This week’s Shadowrun game went well … Just a simple, quick, in-between adventure in which the PCs are hired to retrieve a briefcase from the apartment of a contact of one of them, then place the briefcase in a specific locker at a bus station. The reason the contact can’t do this himself is because he got attacked by people wanting the briefcase back and had to flee, injured. All this is happening late at night.
So, they head to the apartment. The rigger decides to take his wheeled drone, mounting a grenade launcher (loaded with high-explosive rounds, not the smokes he also has) and an assault rifle on it, and so the group of three plus drone takes the lift up to the floor where the contact lived. He gave them the code to the door, but as the street samurai and the magician are deciding who will go and open the door, the rigger just decides to roll his drone up to the door and shoot it with the grenade launcher …
BOOOM
… and the grenade sticks in the door.
Sam and magician: ”WTF?!”
Rigger: “It doesn’t explode? Does it have a timer or something?”
Sam: “Why didn’t it explode? Is it still dangerous?”

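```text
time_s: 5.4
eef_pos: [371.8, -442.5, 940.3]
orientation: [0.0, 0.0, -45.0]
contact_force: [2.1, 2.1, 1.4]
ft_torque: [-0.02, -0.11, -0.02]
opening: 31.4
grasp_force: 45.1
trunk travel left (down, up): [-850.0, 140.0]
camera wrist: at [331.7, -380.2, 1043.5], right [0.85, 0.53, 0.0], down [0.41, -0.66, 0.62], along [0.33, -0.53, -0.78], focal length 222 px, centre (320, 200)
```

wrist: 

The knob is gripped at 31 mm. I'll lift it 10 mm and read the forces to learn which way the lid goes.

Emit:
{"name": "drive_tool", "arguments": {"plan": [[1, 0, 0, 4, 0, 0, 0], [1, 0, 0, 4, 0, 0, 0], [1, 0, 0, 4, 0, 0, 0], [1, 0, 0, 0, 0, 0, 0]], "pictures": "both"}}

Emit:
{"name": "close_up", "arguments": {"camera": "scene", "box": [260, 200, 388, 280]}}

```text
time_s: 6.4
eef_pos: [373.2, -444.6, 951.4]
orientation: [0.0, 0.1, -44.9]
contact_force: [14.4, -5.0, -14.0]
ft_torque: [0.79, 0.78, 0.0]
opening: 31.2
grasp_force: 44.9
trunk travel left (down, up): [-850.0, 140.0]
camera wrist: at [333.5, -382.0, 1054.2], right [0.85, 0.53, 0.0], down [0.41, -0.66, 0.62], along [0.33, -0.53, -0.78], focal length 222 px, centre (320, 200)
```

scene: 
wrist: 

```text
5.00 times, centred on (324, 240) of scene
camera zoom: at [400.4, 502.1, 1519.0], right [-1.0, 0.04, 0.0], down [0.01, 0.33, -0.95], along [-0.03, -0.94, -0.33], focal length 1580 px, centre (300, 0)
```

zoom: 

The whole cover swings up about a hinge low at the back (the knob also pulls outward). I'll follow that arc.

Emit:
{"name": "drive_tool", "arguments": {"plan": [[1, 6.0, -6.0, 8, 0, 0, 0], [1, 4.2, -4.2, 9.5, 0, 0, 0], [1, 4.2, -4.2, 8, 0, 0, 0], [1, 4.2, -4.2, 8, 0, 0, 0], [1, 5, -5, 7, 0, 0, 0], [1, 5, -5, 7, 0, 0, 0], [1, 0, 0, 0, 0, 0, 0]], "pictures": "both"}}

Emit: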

Rigger: “I’ll shoot it again!”
The second shot missed — yes, really, from only a couple of metres’ range — hit the wall next to the door and bounced down the corridor before rolling to a stop a little way away.
You know, launched grenades have a minimum range of five metres, within which they don’t explode. Well, the players didn’t know that. They do now.
The magician goes up to the door, still wary of the grenade, punches in the code, and everybody enters. The place is trashed but they soon recover the briefcase from its secret hiding place, pile back into the van and head to the bus station.
By this time, the rigger’s player has kind of zoned out for not entirely clear reasons (but see below) so he doesn’t participate at all when the other two discuss how to deliver the briefcase, and whether there are any bad guys lurking in the bus station. The magician does a quick astral reconnaissance and discovers there’s an elf hiding under an Invisibility spell, leaning against a pillar right by the wall of lockers, so that gives them an answer about possible bad guys.
As the sam and magician plan to sneak up on the elf and taser him into unconsciousness, the rigger’s player suddenly takes an interest again. After I quickly explain the situation to him, he immediately seizes the moment as well as the briefcase, loudly proclaiming that it’s very simple, and walks into the bus station with it. He goes up to the locker, puts it inside, and shuts the door.
At this point, the elf and his two buddies who are hiding among the ten or so waiting passengers are about to spring their ambush. But because they failed to notice the sam and the magician as shadowrunners too, largely because of the rigger’s bold move and the sam successfully blending into the crowd, the elf gets a surprise stun baton to his guts (the sam just managing to hit him despite the Invisibility spell).
The rigger takes his phone and punches the police emergency button. He then asks the magician to point out the invisible elf (because the team’s magician can see him due to his astral perception), his player loudly repeating it several times because the magician’s player didn’t answer him right away. It took me several tries to get it through to him that, because they’re all in combat, neither he nor the magician can just do all kinds of stuff instantly.
None of the three PCs then notice the elf’s two team mates before these draw their guns and open fire on the PCs. The rigger gets hit and decides that running outside is the best option. Meanwhile, the sam keeps attacking the elf with his stun baton while the elf casts Ice Sheet over the floor in order to make his escape — tripping up the sam when he gets hit by a shotgun blast that he tried to dodge. The magician tries to hit the fleeing elf with a combat spell, but fails.
Because the rigger is now running away, one of the enemy PCs shoots him again on the assumption he’s going to get heavier firepower. This brings him to one box below a Deadly wound.
At this point, we stopped because two of the players had to leave to catch the train, but not before the rigger’s player started telling the other two about how they had screwed up this very simple run. “All we had to do was drop the briefcase in the locker! Why did you attack that elf at all?!” Well … maybe because they figured he would try to hit them when they brought in the briefcase?
TBF, he had a bit of a point, of course. They didn’t know for sure there was an ambush, nor whether the elf was there to trouble them. I still don’t understand the rigger player’s reasoning for phoning the cops and then getting out of there when his buddies are getting shot up, though. Because it was not as if he decided to go out so he could, say, get his drone for fire support — he made it very clear that he wanted to be out of the area.
The rigger’s behaviour in all of this probably has to do with his player’s RL mental health problems, which is why he didn’t play much for the past year. At least he seems to be getting back to more normal again, but he’s clearly not there yet :( Thinking about it after the game, I think I’m in the (for me) unique situation of having a player with the Impulsive flaw while his character doesn’t have that. Usually so far it’s been the other way around, so that the player had to be reminded to act impulsively instead of thinking things through.